» Supplied passage

In the absence of any challenge to the DVILR itself, that is sufficient to dispose of the claim, without the court investigating whether it is lawful or unlawful for SWP’s notional application under the DVILR to be doomed to failure. SWP would need the court’s permission to widen the scope of her claim to embrace that question, which is not at present pleaded.
If SWP is allowed to contend that it would be unlawful for her notional application under the DVILR to fail, while those of the widened class of comparators would succeed, still she is not in an analogous position to that of her comparators.
The primary comparison is with the partner of a person already settled here, not one such as WP who has only limited LTR. The courts have recognised the distinction between a person with settled status and one with LTR. The distinction is not technical. It underlies the rationale of the DDVC and DVILR: the partner of a settled person has a reasonable expectation of settlement while that of a person with only limited LTR does not.
Unless and until he attains settlement, a Tier 2 migrant worker’s status is “precarious” within section 117B(5) of the Nationality, Immigration and Asylum Act 2002, providing that little weight should be given to a private life established by a person at a time when their immigration status is precarious; see Rhuppiah v. Secretary of State for the Home Department [2018] 1 WLR 5536, per Lord Wilson JSC at [44].
Eventual settlement is far from assured for a Tier 2 migrant worker. For example, if WP were to lose his job, his leave could be curtailed unless he could find another acceptable sponsor. Nor is it obvious why a person with limited LTR for a number of years should become entitled to ILR because the relationship on which her entry was based breaks down.
The SWP cohort is not in an analogous position to the refugee’s spouse in A’s case, for the reasons given by Lady Dorrian in that case. The UK owes concrete obligations in relation to the settlement of refugees; 95 per cent of those given asylum do settle here; and they come here through necessity, not choice and cannot be expected to return home once their LTR expires.
There is no valid analogy between the SWP cohort and the cohort of spouses and partners of EEA nationals with pre-settled status. They have a special status because of the specific obligations owed to EEA nationals before Brexit, which the UK continues to owe to them under the Withdrawal Agreement. Their expectation of settlement is different from and greater than that of a Tier 2 migrant worker.
If, contrary to the submissions summarised above, the fourth question posed by Laing J in Parkin arises – whether the different treatment of the claimant is on the ground of her status – the SoS accepts that the treatment is on the ground of a status within article 14 of the ECHR, namely SWP’s immigration status.

» What this exercise asks
a: Write out the supplied passage from "Unless and until" to "based breaks down.", both included.
b: Keep the supplied passage going from its last sentence.

» Information supplied

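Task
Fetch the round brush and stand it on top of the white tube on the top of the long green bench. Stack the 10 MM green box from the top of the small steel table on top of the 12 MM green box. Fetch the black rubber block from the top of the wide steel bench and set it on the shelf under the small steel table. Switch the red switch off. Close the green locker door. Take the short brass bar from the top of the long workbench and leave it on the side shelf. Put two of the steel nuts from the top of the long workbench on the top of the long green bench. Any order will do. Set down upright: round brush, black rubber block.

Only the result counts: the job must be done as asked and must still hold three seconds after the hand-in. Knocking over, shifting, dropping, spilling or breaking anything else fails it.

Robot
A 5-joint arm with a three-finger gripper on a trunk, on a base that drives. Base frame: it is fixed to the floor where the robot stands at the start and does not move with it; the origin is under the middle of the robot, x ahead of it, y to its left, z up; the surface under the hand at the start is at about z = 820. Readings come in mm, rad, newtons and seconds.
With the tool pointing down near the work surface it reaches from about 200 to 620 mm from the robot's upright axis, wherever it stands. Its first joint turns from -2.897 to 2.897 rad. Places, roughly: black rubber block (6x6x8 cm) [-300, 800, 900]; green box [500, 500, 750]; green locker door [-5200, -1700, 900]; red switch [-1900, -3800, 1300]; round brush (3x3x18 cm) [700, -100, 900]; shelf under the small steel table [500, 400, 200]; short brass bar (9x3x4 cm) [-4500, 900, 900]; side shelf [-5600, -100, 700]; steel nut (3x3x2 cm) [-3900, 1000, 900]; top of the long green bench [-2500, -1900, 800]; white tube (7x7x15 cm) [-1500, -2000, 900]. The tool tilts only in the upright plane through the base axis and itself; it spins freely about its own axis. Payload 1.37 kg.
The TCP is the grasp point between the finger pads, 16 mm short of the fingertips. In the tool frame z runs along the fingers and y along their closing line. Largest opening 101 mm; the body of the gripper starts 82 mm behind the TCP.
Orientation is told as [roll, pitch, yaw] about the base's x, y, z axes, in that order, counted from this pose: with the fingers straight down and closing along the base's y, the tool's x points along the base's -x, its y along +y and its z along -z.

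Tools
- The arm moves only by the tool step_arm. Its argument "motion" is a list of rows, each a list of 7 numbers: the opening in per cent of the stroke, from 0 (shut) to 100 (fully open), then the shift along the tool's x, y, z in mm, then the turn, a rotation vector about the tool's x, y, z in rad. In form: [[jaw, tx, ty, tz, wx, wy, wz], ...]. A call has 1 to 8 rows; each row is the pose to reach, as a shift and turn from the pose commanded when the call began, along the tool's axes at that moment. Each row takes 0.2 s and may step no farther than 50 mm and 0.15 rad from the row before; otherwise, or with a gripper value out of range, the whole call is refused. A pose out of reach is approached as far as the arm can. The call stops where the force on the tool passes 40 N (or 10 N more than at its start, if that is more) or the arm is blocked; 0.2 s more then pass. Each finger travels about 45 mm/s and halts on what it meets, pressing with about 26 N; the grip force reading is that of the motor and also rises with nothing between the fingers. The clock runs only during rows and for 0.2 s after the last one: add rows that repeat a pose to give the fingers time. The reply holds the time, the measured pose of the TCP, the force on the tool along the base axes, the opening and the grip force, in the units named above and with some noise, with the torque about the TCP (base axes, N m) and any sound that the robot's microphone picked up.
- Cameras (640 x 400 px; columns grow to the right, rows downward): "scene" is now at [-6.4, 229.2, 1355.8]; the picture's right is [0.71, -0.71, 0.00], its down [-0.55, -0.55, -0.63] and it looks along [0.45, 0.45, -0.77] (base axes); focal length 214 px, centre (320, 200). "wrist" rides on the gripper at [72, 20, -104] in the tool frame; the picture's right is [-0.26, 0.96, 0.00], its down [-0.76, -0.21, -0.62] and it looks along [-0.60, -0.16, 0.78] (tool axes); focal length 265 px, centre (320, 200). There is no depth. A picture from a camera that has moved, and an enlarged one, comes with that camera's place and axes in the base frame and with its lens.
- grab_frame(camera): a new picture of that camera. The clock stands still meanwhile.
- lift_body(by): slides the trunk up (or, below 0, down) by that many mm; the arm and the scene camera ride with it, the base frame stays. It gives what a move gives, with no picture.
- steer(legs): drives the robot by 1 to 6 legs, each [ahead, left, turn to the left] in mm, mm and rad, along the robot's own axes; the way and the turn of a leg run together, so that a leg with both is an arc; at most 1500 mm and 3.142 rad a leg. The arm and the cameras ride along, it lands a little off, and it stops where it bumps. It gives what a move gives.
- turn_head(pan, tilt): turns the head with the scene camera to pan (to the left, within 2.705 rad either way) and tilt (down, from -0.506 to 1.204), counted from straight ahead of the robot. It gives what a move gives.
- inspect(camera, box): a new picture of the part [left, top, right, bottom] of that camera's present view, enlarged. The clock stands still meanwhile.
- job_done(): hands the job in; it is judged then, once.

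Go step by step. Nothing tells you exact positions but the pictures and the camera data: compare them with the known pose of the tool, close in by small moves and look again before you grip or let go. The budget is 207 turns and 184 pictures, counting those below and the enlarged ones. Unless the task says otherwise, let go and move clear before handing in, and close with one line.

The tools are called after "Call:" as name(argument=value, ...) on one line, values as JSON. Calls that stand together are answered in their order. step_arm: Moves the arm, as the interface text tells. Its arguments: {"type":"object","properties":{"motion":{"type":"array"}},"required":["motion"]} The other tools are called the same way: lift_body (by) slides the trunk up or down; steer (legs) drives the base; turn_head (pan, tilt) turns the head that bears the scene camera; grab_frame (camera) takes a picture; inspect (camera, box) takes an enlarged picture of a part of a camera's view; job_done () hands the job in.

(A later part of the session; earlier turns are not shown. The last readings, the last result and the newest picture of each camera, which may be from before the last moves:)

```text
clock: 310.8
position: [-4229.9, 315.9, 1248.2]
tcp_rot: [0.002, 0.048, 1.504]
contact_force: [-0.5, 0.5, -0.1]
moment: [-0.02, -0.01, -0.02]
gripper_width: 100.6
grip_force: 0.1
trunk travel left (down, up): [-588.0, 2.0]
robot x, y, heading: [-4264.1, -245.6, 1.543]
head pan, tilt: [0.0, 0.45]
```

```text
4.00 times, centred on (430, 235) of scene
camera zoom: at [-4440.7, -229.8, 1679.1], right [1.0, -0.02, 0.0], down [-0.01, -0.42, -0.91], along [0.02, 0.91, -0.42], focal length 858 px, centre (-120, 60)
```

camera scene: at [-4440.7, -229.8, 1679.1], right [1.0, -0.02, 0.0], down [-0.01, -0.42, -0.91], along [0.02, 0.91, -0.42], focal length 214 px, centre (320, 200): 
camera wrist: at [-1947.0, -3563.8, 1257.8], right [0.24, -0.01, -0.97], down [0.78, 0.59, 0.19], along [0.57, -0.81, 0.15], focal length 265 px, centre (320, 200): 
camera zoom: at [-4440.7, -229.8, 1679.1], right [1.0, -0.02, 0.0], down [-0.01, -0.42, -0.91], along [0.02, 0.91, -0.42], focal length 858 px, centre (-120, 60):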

» Answers to the exercises
a:
Unless and until he attains settlement, a Tier 2 migrant worker’s status is “precarious” within section 117B(5) of the Nationality, Immigration and Asylum Act 2002, providing that little weight should be given to a private life established by a person at a time when their immigration status is precarious; see Rhuppiah v. Secretary of State for the Home Department [2018] 1 WLR 5536, per Lord Wilson JSC at [44].
Eventual settlement is far from assured for a Tier 2 migrant worker. For example, if WP were to lose his job, his leave could be curtailed unless he could find another acceptable sponsor. Nor is it obvious why a person with limited LTR for a number of years should become entitled to ILR because the relationship on which her entry was based breaks down.

b:
As for justification, if it arises, the state has a wide margin of appreciation in determining the extent to which concessions should be made outside the Immigration Rules for the purpose of protecting victims of domestic violence. The scope of that margin varies and is wide “when it comes to general measures of economic or social strategy”: Carson v. UK (2010) EHRR 13 (application 42184/05), at [61]; see also Bah v. UK (2012) EHRR 21 (application 56328/07), at [47], a case concerned with immigration status, cited in Lord Reed PSC’s judgment in SC at [114].
The extent of the concession to be made in the DDVC was a matter of social and economic policy. It was primarily for the executive, not the court, to determine how to strike the balance between, on the one hand, assisting victims of domestic violence and, on the other, maintaining control of immigration and confining the protection by reference to the objective expectations of settlement a person with LTR might have.
It is clearly within the state’s margin of discretion to maintain the original distinction between partners of persons who are settled and those who have only limited LTR; the comparison in the grounds of challenge which SWP obtained permission to advance in these proceedings. The SoS is justified in confining assistance under the DDVC to a person who could fulfil the requirements for ILR, as the Court of Appeal held in FA (Sudan).
If SWP is permitted to argue her case more broadly, the result is the same. Those joining family members with limited LTR do not have an expectation of settlement. The two limited inroads for partners of refugees or EEA nationals on the path to settlement but with only limited LTR, do not dilute the policy so that the SoS can be compelled to extend it further to the partners of Tier 2 migrant workers. Both are special cases.
Neither the two Strasbourg cases – Gaygusuz and Ponymaryov – nor the Istanbul Convention assist SWP’s arguments. Both the cases involved bare and direct nationality discrimination where scrutiny is much stricter and the margin of discretion narrow. The Istanbul Convention is not directly enforceable in this country and was regarded by Singh LJ in FA (Sudan) at [53] as, at its highest, leaving contracting states a wide discretion as to when a state considers it necessary to allow an applicant to stay in that country.
I turn to my reasoning and conclusions. I consider first Mr Anderson’s pleading points. I accept that the claim as made did not put in issue the legality of the DVILR. The decision challenged was the SoS’s letter of 6 August 2021 refusing temporary assistance to SWP under the DDVC. The grounds of challenge centred on an assertion that the DDVC, not the DVILR, was discriminatory, in breach of article 14 of the ECHR. The relief sought was an order quashing the refusal letter and a declaration that the DDVC is incompatible with the ECHR and the Istanbul Convention.
I accept also that an application can be made under the DVILR without assistance under the DDVC. In that sense, the DDVC is not a “gateway” to settlement under the DVILR. But in practice the DDVC does operate as a gateway to the DVILR for those in need of access to public funds to make their application under the DVILR. Furthermore, the ground of refusal in this case was that SWP did not enter the UK and was not given LTR as a partner of someone present and settled in the UK “or as a Partner under Appendix FM”.
Appendix FM includes the DVILR. The February 2018 text of the DDVC (not updated since) includes the sentence: “[o]nly those eligible to apply for leave under section DVILR of Appendix FM … are eligible for the DDV Concession”. Reading that sentence together with the terms of the refusal letter, the grounds of challenge must, implicitly, have included a complaint that the SoS ought not to have found that SWP was outside the eligibility criteria for settlement as a domestic violence victim under the DVILR.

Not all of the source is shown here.